Gut Instinct: Roll With It

Written by Joshua M. Bernstein on . Posted in Breaking News, Eat & Drink, Opinion and Column, Posts.


NEW YORK IS caught in the claws of lobster fever, the latest stop on the city’s food trend bus. One minute, folks are frothing over the latest Pat LaFriedablend burger. The next, everyone’s gone gaga for fried chicken or perhaps pizza with a crust as thin as my patience for dealing with fleeting fads.

As a grub and grog journalist, I’m duty bound to ID trends, then call bullshit the instant restaurants board the bandwagon. Food trucks and meatballs, methinks you’ve jumped the shark.
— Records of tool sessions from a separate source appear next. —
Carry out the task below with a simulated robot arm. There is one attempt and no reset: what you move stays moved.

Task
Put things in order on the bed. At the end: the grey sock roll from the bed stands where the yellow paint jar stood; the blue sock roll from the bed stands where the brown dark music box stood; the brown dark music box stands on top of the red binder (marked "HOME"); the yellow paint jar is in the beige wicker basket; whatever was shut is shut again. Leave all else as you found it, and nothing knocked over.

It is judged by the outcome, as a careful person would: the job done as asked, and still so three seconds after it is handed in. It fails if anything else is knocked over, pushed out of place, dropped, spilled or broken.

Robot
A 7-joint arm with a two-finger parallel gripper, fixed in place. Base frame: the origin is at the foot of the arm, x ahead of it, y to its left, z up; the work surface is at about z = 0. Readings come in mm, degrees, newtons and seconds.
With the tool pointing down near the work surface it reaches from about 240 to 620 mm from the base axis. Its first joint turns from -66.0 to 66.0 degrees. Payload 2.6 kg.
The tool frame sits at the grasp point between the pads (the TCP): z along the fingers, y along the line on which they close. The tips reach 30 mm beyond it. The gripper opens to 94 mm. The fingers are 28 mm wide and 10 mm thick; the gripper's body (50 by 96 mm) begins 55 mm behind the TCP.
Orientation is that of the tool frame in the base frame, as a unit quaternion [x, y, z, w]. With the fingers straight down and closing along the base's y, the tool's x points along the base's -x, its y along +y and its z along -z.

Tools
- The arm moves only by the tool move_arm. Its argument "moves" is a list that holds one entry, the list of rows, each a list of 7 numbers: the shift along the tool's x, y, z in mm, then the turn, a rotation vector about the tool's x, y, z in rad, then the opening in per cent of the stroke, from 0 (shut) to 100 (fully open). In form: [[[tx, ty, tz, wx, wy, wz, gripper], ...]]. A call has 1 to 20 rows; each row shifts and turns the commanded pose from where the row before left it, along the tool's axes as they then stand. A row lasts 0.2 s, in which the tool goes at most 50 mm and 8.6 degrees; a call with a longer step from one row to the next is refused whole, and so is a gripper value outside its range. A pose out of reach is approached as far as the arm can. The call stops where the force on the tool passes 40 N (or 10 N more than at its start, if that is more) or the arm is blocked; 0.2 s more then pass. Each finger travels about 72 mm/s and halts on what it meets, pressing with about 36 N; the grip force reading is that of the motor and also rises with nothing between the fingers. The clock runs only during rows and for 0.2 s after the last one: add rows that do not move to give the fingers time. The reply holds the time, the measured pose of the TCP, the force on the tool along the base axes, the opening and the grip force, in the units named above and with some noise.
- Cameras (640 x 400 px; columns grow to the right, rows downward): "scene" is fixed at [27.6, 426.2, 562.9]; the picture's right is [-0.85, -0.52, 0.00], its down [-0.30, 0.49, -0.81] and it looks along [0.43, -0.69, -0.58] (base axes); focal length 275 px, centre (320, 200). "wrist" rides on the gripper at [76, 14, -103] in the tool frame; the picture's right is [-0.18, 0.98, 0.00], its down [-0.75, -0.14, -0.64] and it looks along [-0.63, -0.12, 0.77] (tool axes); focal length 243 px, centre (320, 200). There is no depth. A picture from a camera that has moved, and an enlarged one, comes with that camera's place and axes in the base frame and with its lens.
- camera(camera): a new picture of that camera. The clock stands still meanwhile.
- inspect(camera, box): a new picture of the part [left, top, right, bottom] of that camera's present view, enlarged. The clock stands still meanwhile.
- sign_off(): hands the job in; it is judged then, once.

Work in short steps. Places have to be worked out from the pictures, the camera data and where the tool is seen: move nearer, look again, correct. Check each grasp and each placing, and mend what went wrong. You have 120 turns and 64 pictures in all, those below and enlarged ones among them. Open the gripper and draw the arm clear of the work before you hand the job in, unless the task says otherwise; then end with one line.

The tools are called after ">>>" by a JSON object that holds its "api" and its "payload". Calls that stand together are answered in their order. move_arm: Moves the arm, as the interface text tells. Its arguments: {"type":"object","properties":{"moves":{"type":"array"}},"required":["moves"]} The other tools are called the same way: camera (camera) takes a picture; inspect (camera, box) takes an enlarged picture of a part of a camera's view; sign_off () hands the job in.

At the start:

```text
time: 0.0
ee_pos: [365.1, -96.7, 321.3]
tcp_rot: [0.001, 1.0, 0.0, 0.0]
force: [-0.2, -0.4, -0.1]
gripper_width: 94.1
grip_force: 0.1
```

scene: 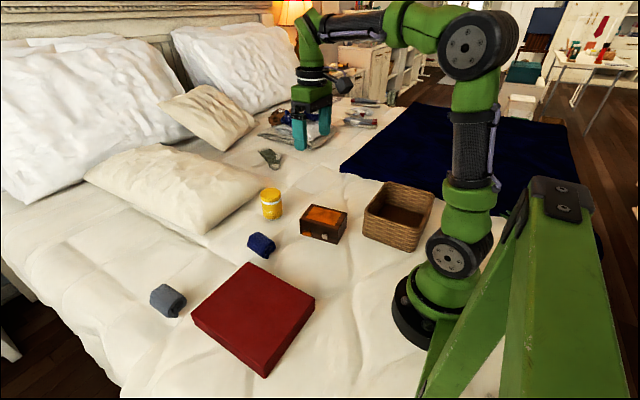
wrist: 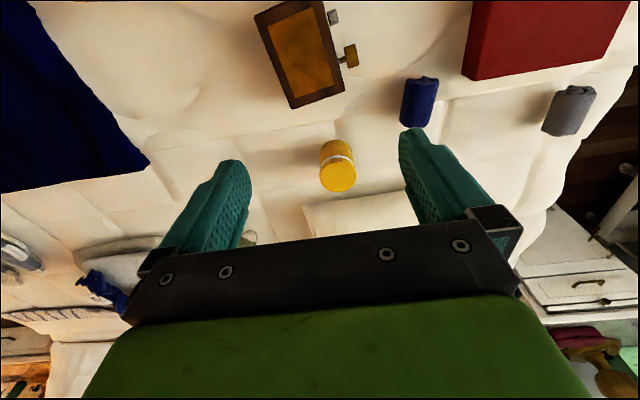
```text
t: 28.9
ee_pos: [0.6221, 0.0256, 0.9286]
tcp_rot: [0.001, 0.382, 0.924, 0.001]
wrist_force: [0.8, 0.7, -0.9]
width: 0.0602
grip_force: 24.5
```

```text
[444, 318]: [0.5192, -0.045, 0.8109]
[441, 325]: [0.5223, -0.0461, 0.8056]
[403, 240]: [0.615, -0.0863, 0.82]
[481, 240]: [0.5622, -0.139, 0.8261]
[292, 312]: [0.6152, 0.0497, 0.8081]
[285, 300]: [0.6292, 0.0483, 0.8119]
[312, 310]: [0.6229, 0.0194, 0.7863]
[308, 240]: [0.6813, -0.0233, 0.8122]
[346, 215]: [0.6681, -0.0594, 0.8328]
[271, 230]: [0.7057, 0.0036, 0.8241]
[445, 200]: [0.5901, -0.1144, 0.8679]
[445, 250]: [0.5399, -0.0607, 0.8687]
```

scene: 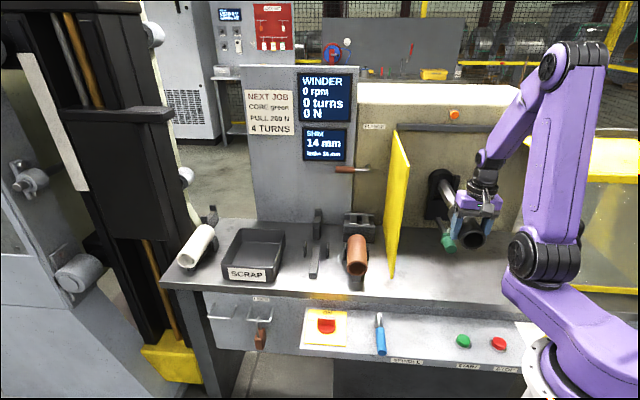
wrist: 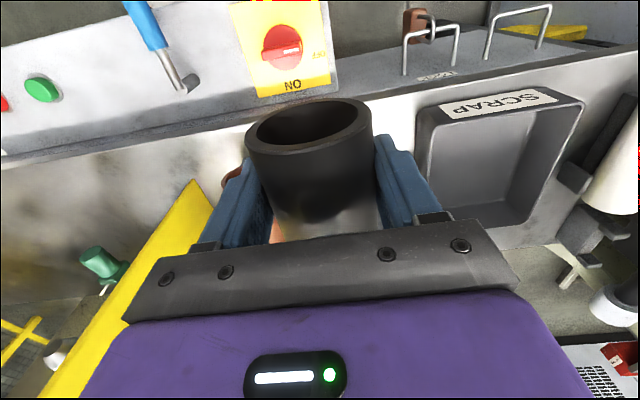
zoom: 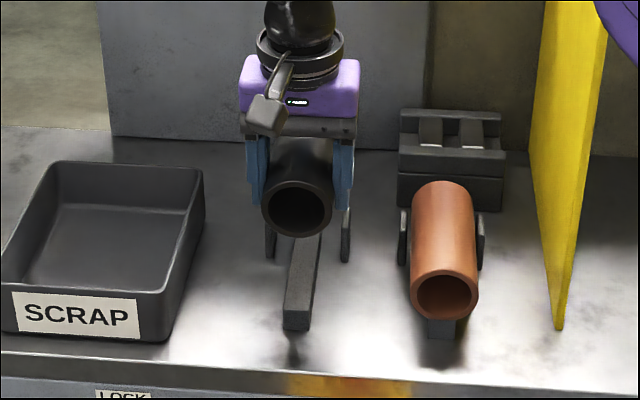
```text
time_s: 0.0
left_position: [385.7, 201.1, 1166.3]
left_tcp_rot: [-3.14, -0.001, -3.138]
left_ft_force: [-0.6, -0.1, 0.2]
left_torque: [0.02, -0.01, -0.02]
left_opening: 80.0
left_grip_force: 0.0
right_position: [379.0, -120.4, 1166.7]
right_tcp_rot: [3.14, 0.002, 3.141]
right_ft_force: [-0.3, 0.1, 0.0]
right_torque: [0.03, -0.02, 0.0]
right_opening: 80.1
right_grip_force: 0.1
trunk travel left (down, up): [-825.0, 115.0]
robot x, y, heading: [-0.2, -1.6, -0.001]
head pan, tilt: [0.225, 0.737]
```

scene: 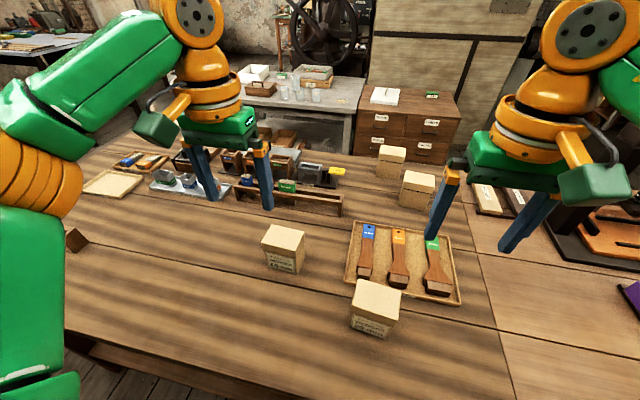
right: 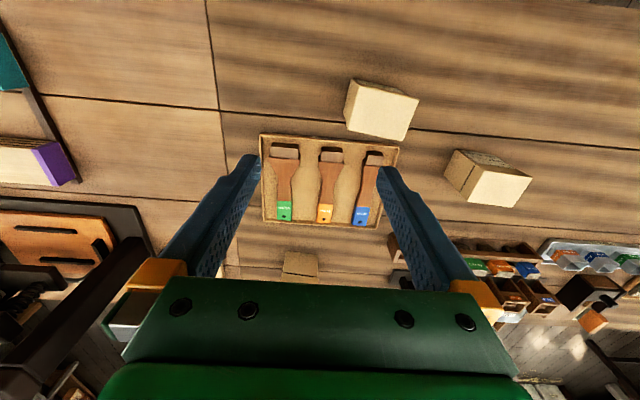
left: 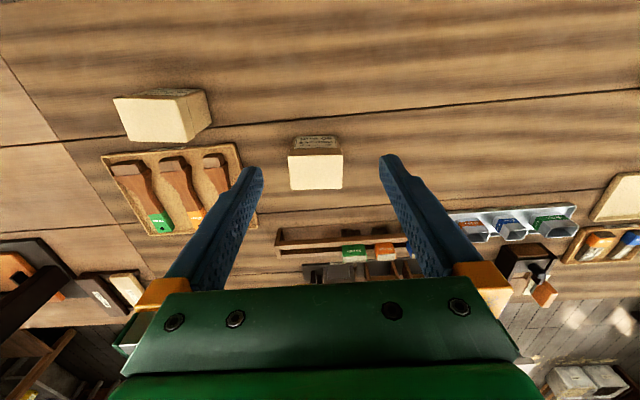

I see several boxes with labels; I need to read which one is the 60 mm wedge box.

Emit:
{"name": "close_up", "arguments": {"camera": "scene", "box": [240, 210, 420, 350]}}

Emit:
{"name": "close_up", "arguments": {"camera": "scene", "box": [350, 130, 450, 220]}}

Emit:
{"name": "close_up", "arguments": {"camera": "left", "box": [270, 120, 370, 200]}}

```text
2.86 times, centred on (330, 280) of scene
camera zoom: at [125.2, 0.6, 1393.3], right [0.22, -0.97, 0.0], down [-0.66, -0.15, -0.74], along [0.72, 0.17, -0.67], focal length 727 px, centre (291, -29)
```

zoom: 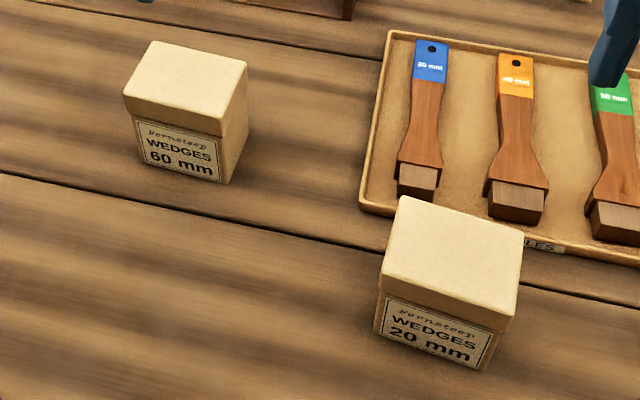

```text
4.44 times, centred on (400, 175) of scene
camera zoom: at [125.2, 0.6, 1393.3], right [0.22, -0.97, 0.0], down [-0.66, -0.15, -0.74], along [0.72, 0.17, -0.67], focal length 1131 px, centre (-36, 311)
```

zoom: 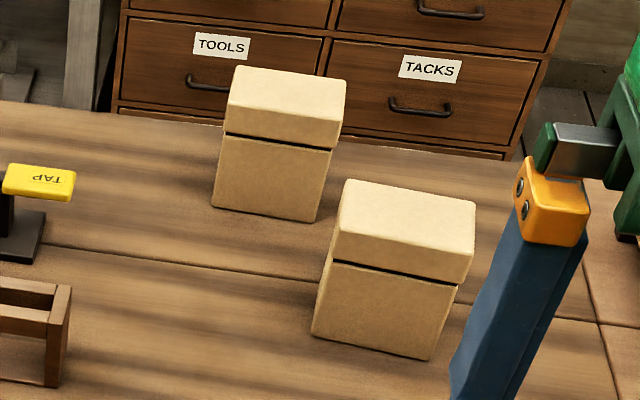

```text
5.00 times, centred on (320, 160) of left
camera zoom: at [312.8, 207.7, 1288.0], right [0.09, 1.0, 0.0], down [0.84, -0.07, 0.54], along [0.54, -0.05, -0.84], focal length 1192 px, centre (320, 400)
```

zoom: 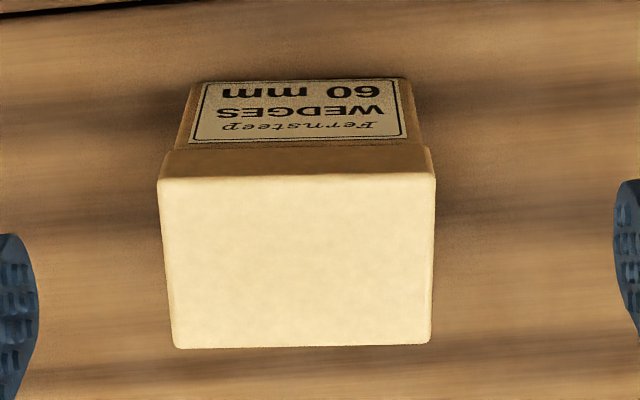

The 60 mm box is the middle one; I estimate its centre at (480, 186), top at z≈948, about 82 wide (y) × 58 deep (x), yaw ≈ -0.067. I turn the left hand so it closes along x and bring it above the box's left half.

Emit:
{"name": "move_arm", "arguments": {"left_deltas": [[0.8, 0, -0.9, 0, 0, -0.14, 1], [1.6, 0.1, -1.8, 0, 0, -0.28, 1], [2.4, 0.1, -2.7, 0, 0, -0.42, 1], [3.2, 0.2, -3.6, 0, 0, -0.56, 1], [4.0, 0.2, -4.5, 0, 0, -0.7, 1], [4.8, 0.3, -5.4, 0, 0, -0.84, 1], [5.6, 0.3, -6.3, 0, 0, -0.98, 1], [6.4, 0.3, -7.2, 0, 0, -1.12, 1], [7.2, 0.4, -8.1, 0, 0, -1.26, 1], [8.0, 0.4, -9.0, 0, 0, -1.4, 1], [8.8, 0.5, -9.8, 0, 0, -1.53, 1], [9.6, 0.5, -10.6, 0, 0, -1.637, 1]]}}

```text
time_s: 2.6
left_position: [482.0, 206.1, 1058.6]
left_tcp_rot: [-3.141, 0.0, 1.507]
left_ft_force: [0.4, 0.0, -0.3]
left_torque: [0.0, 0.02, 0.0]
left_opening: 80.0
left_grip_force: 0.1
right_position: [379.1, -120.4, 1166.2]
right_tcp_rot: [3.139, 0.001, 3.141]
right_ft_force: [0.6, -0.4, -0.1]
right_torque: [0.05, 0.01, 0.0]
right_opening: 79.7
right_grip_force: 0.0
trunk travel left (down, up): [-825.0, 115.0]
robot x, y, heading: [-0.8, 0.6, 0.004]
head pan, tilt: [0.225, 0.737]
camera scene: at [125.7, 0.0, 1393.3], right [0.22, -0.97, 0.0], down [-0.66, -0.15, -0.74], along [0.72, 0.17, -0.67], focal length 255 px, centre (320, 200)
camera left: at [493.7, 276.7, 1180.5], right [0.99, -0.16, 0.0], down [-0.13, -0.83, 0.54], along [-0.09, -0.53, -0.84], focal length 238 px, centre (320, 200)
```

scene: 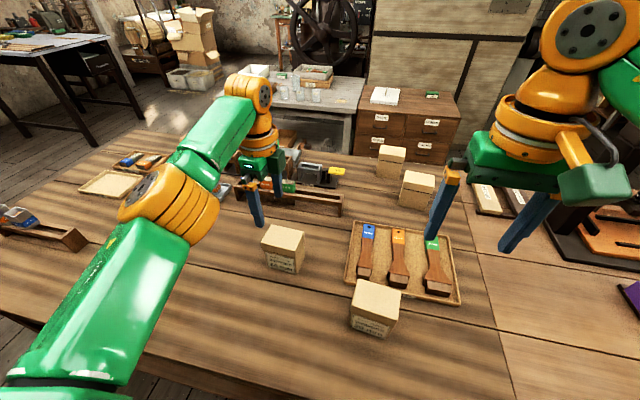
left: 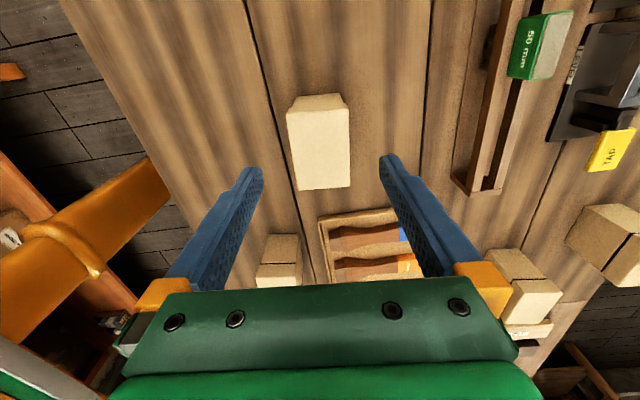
Let me tell you, covering food trends can be a tedious, ceaseless merry-go-round. New York is unable to appreciate superlative standbys. “New” rules the urban roost, and the city’s old roosters barely merit a mention until they’re sentenced to the chopping block. May I sing you another Mars Bar requiem?

Some cranky mornings, especially when I’ve nixed my second java jolt, it’s tough not to be jaded. My eyes glaze over at the press releases tidal-waving into my inbox, each touting its restaurant’s munching merits. During these blue moods, I can barely muster the enthusiasm to pull on pants and hit Lower East Side soba shop Cocoron, or perhaps Kin Shop, the Thai hot spot in the West Village. “Would you like another glass of white whine?” my wife says, throwing my favorite comeback in my face. I know hunting out restaurants and bars is hardly on par with, say, being embedded in Iraq, but it can be tiring. Some days, I crave General Tso’s chicken from my local Chinese grease pit or a couple of tacos from Chavella’s around the corner from my Prospect Heights apartment. I’m 33; I like the occasional creature comfort.

Or, more appropriately, I like eating the occasional creature, which neatly brings me back to lobster. Though I find picking the boiled sea critter apart as pleasurable as a proctology exam, I do fancy the occasional lobster roll. My favorites are from Red Hook Lobster Pound and Luke’s Lobster. They’re similar in that they both source Maine crustaceans and offer rolls untainted by that white devil, mayonnaise. Look, mayo is a four-letter word for a reason. Too often, restaurants treat the condiment like spackle or use it as binding agent in gloppy salads—including lobster. If I were king of the caloric universe, I’d blackball the white stuff.

Thus began last week’s quest to eat a mayo-free lobster roll in Maine. It was a couple of days after my wedding in Portland, and my newly minted wife and I were decompressing at a lake house. Rain was dumping like cats and dogs, so we put our Corgi-Chihuahua mix Sammy into a car and steered up scenic Route 1 to Wiscasset. It’s a tiny town with an outsized rep, thanks to Red’s Eats. Each summer, thousands of lobster lovers flock to this food stand about the size of a soccer mom’s van. The attraction is what many claim to be Maine’s best lobster roll. In a physicsdefying feat, Red’s cooks shoehorn a full lobster’s worth of flesh into each griddled, split-top hot dog bun. To find out if the fatman-in-a-little-suit routine was any good, my wife and I queued up behind 50-odd people. Did I mention that it was raining?

“This had better be worth getting soaked to my socks,” I muttered to my wife, rain splashing down on my red Vans and silver wedding ring alike. Customers inched forward like maple syrup flowing from a tree. Ten minutes became 30, which somersaulted into 45. Moments before my New York patience expired, we reached the cashier.

“Two lobster rolls, please,” I ordered, paying the day’s market price: $15.75 apiece. Through the window, I watched as a cook took two griddled buns and filled them with massive chunks of red-and-white meat, claws and even a whole tail. They were wrapped in foil and delivered alongside containers of warm drawn butter—no mayo, mind you. “You’ll want these too,” the cheerful counter lady said, passing me a palmful of wet naps.

We ferried the monstrosities to our car and unwrapped them on the dashboard, where they sat like beached whales. The rolls were too big to chomp, so we plucked out lobster bits and dipped them in the drawn butter. “Ohhhhh,” my wife groaned, a sound I had last heard on our wedding night. I mimicked her moans, butter dribbling down my face, lost in a lobster roll reverie that followed me back to New York.